DATA »

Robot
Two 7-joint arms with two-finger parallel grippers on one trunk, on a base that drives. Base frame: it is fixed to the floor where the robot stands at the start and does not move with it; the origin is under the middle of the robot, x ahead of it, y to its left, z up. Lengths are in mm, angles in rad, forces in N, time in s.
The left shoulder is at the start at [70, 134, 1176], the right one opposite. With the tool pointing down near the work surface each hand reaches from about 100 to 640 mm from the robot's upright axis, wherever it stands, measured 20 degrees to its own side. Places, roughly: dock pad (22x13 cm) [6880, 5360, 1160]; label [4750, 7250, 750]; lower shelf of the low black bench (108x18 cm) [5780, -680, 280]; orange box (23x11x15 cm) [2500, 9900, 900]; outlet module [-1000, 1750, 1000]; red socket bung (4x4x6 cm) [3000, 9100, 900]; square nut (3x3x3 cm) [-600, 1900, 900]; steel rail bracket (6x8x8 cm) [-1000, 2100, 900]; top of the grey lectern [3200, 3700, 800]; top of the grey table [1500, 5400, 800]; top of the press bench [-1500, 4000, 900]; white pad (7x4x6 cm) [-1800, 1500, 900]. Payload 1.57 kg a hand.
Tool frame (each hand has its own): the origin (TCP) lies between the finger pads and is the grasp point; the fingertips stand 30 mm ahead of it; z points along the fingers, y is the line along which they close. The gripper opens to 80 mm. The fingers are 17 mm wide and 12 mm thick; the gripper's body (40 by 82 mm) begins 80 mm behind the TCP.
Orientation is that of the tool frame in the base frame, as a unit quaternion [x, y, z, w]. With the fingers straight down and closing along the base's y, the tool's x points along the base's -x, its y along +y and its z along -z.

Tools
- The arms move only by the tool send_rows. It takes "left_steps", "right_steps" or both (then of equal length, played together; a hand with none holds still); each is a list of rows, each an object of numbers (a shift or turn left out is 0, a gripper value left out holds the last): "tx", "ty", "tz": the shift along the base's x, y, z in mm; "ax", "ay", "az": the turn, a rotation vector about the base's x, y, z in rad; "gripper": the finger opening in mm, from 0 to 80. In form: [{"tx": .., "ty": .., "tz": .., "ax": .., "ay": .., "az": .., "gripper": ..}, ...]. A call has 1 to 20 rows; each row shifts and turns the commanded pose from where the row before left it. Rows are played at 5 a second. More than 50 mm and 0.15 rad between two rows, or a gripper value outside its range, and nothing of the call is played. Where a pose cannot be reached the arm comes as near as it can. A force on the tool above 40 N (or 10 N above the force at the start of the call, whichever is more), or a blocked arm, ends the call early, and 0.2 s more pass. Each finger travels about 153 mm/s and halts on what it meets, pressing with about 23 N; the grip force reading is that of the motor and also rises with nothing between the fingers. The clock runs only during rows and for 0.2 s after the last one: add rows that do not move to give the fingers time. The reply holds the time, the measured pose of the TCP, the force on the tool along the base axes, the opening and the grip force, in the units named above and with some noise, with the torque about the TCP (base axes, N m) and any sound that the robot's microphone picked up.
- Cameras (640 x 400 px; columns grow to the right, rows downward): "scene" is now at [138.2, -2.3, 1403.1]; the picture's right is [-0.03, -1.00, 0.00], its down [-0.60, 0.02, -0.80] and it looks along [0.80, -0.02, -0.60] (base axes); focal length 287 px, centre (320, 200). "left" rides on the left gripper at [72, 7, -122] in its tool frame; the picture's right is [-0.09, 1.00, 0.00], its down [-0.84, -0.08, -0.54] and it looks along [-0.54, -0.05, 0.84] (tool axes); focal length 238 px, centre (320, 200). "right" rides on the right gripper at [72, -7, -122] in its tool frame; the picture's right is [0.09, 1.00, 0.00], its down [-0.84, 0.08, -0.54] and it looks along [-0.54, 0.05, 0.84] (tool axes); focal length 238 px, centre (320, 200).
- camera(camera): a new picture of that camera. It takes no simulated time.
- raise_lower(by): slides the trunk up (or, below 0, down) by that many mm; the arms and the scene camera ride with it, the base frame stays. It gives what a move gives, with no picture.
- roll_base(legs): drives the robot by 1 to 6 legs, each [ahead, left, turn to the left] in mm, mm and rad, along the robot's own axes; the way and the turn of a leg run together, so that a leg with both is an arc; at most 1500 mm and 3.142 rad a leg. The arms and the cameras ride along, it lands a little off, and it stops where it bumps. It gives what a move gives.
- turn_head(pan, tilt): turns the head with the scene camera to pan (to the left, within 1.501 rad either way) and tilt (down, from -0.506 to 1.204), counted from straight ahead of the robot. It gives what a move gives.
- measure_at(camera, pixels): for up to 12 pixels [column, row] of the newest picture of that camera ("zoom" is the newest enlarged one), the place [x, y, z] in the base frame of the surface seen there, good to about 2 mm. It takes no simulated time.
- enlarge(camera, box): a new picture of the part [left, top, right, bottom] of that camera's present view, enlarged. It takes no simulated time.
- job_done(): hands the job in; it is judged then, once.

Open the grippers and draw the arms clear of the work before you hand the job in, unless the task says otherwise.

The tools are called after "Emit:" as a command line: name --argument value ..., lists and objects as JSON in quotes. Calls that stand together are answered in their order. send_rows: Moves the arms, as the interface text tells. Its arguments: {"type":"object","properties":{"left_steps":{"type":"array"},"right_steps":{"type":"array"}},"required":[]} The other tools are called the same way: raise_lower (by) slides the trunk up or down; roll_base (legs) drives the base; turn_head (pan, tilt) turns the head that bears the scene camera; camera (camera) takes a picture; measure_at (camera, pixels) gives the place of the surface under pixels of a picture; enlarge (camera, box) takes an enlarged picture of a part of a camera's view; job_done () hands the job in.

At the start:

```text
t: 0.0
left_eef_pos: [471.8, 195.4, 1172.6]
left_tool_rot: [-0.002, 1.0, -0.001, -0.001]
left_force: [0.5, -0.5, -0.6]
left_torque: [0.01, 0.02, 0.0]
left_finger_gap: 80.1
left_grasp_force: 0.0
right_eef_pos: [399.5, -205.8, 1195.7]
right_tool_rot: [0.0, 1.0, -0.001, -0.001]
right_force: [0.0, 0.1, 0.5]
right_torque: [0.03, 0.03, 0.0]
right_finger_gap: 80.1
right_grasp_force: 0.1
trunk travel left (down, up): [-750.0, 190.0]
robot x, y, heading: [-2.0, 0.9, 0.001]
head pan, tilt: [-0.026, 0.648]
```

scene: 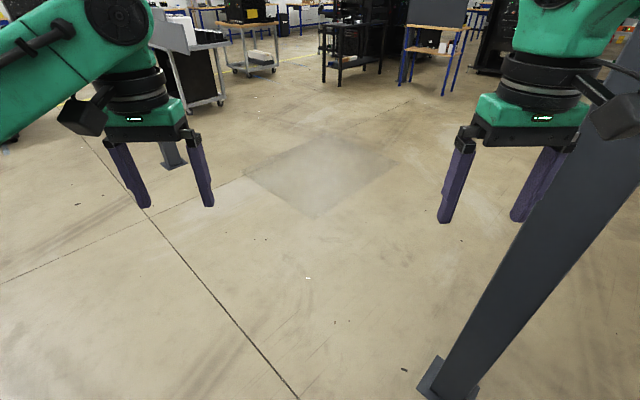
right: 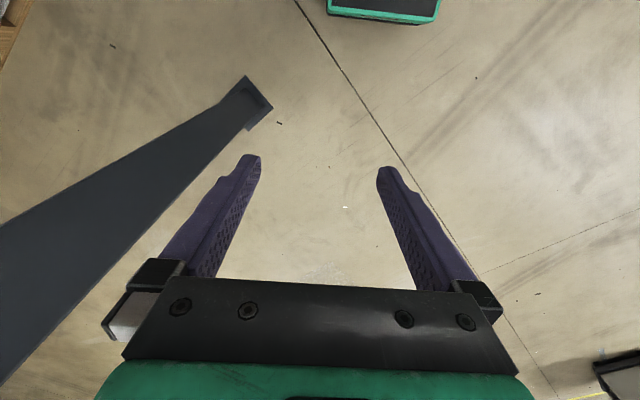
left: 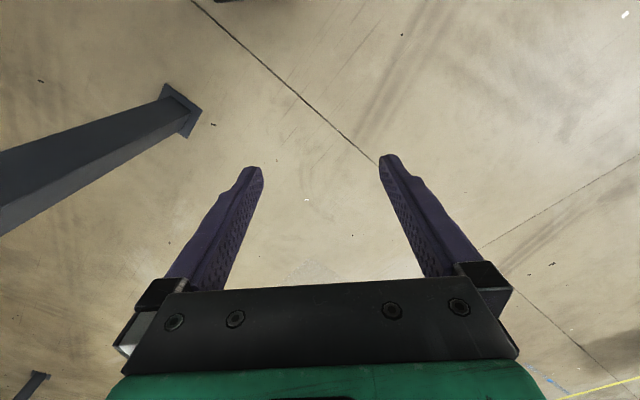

REQUIRED TASK » Write out the material above again, word for word, minus its pictures. Put each line that is not blank into a JSON list as a string.

THE RESULT »
[
  "Robot",
  "Two 7-joint arms with two-finger parallel grippers on one trunk, on a base that drives. Base frame: it is fixed to the floor where the robot stands at the start and does not move with it; the origin is under the middle of the robot, x ahead of it, y to its left, z up. Lengths are in mm, angles in rad, forces in N, time in s.",
  "The left shoulder is at the start at [70, 134, 1176], the right one opposite. With the tool pointing down near the work surface each hand reaches from about 100 to 640 mm from the robot's upright axis, wherever it stands, measured 20 degrees to its own side. Places, roughly: dock pad (22x13 cm) [6880, 5360, 1160]; label [4750, 7250, 750]; lower shelf of the low black bench (108x18 cm) [5780, -680, 280]; orange box (23x11x15 cm) [2500, 9900, 900]; outlet module [-1000, 1750, 1000]; red socket bung (4x4x6 cm) [3000, 9100, 900]; square nut (3x3x3 cm) [-600, 1900, 900]; steel rail bracket (6x8x8 cm) [-1000, 2100, 900]; top of the grey lectern [3200, 3700, 800]; top of the grey table [1500, 5400, 800]; top of the press bench [-1500, 4000, 900]; white pad (7x4x6 cm) [-1800, 1500, 900]. Payload 1.57 kg a hand.",
  "Tool frame (each hand has its own): the origin (TCP) lies between the finger pads and is the grasp point; the fingertips stand 30 mm ahead of it; z points along the fingers, y is the line along which they close. The gripper opens to 80 mm. The fingers are 17 mm wide and 12 mm thick; the gripper's body (40 by 82 mm) begins 80 mm behind the TCP.",
  "Orientation is that of the tool frame in the base frame, as a unit quaternion [x, y, z, w]. With the fingers straight down and closing along the base's y, the tool's x points along the base's -x, its y along +y and its z along -z.",
  "Tools",
  "- The arms move only by the tool send_rows. It takes \"left_steps\", \"right_steps\" or both (then of equal length, played together; a hand with none holds still); each is a list of rows, each an object of numbers (a shift or turn left out is 0, a gripper value left out holds the last): \"tx\", \"ty\", \"tz\": the shift along the base's x, y, z in mm; \"ax\", \"ay\", \"az\": the turn, a rotation vector about the base's x, y, z in rad; \"gripper\": the finger opening in mm, from 0 to 80. In form: [{\"tx\": .., \"ty\": .., \"tz\": .., \"ax\": .., \"ay\": .., \"az\": .., \"gripper\": ..}, ...]. A call has 1 to 20 rows; each row shifts and turns the commanded pose from where the row before left it. Rows are played at 5 a second. More than 50 mm and 0.15 rad between two rows, or a gripper value outside its range, and nothing of the call is played. Where a pose cannot be reached the arm comes as near as it can. A force on the tool above 40 N (or 10 N above the force at the start of the call, whichever is more), or a blocked arm, ends the call early, and 0.2 s more pass. Each finger travels about 153 mm/s and halts on what it meets, pressing with about 23 N; the grip force reading is that of the motor and also rises with nothing between the fingers. The clock runs only during rows and for 0.2 s after the last one: add rows that do not move to give the fingers time. The reply holds the time, the measured pose of the TCP, the force on the tool along the base axes, the opening and the grip force, in the units named above and with some noise, with the torque about the TCP (base axes, N m) and any sound that the robot's microphone picked up.",
  "- Cameras (640 x 400 px; columns grow to the right, rows downward): \"scene\" is now at [138.2, -2.3, 1403.1]; the picture's right is [-0.03, -1.00, 0.00], its down [-0.60, 0.02, -0.80] and it looks along [0.80, -0.02, -0.60] (base axes); focal length 287 px, centre (320, 200). \"left\" rides on the left gripper at [72, 7, -122] in its tool frame; the picture's right is [-0.09, 1.00, 0.00], its down [-0.84, -0.08, -0.54] and it looks along [-0.54, -0.05, 0.84] (tool axes); focal length 238 px, centre (320, 200). \"right\" rides on the right gripper at [72, -7, -122] in its tool frame; the picture's right is [0.09, 1.00, 0.00], its down [-0.84, 0.08, -0.54] and it looks along [-0.54, 0.05, 0.84] (tool axes); focal length 238 px, centre (320, 200).",
  "- camera(camera): a new picture of that camera. It takes no simulated time.",
  "- raise_lower(by): slides the trunk up (or, below 0, down) by that many mm; the arms and the scene camera ride with it, the base frame stays. It gives what a move gives, with no picture.",
  "- roll_base(legs): drives the robot by 1 to 6 legs, each [ahead, left, turn to the left] in mm, mm and rad, along the robot's own axes; the way and the turn of a leg run together, so that a leg with both is an arc; at most 1500 mm and 3.142 rad a leg. The arms and the cameras ride along, it lands a little off, and it stops where it bumps. It gives what a move gives.",
  "- turn_head(pan, tilt): turns the head with the scene camera to pan (to the left, within 1.501 rad either way) and tilt (down, from -0.506 to 1.204), counted from straight ahead of the robot. It gives what a move gives.",
  "- measure_at(camera, pixels): for up to 12 pixels [column, row] of the newest picture of that camera (\"zoom\" is the newest enlarged one), the place [x, y, z] in the base frame of the surface seen there, good to about 2 mm. It takes no simulated time.",
  "- enlarge(camera, box): a new picture of the part [left, top, right, bottom] of that camera's present view, enlarged. It takes no simulated time.",
  "- job_done(): hands the job in; it is judged then, once.",
  "Open the grippers and draw the arms clear of the work before you hand the job in, unless the task says otherwise.",
  "The tools are called after \"Emit:\" as a command line: name --argument value ..., lists and objects as JSON in quotes. Calls that stand together are answered in their order. send_rows: Moves the arms, as the interface text tells. Its arguments: {\"type\":\"object\",\"properties\":{\"left_steps\":{\"type\":\"array\"},\"right_steps\":{\"type\":\"array\"}},\"required\":[]} The other tools are called the same way: raise_lower (by) slides the trunk up or down; roll_base (legs) drives the base; turn_head (pan, tilt) turns the head that bears the scene camera; camera (camera) takes a picture; measure_at (camera, pixels) gives the place of the surface under pixels of a picture; enlarge (camera, box) takes an enlarged picture of a part of a camera's view; job_done () hands the job in.",
  "At the start:",
  "```text",
  "t: 0.0",
  "left_eef_pos: [471.8, 195.4, 1172.6]",
  "left_tool_rot: [-0.002, 1.0, -0.001, -0.001]",
  "left_force: [0.5, -0.5, -0.6]",
  "left_torque: [0.01, 0.02, 0.0]",
  "left_finger_gap: 80.1",
  "left_grasp_force: 0.0",
  "right_eef_pos: [399.5, -205.8, 1195.7]",
  "right_tool_rot: [0.0, 1.0, -0.001, -0.001]",
  "right_force: [0.0, 0.1, 0.5]",
  "right_torque: [0.03, 0.03, 0.0]",
  "right_finger_gap: 80.1",
  "right_grasp_force: 0.1",
  "trunk travel left (down, up): [-750.0, 190.0]",
  "robot x, y, heading: [-2.0, 0.9, 0.001]",
  "head pan, tilt: [-0.026, 0.648]",
  "```",
  "scene: ",
  "right: ",
  "left: "
]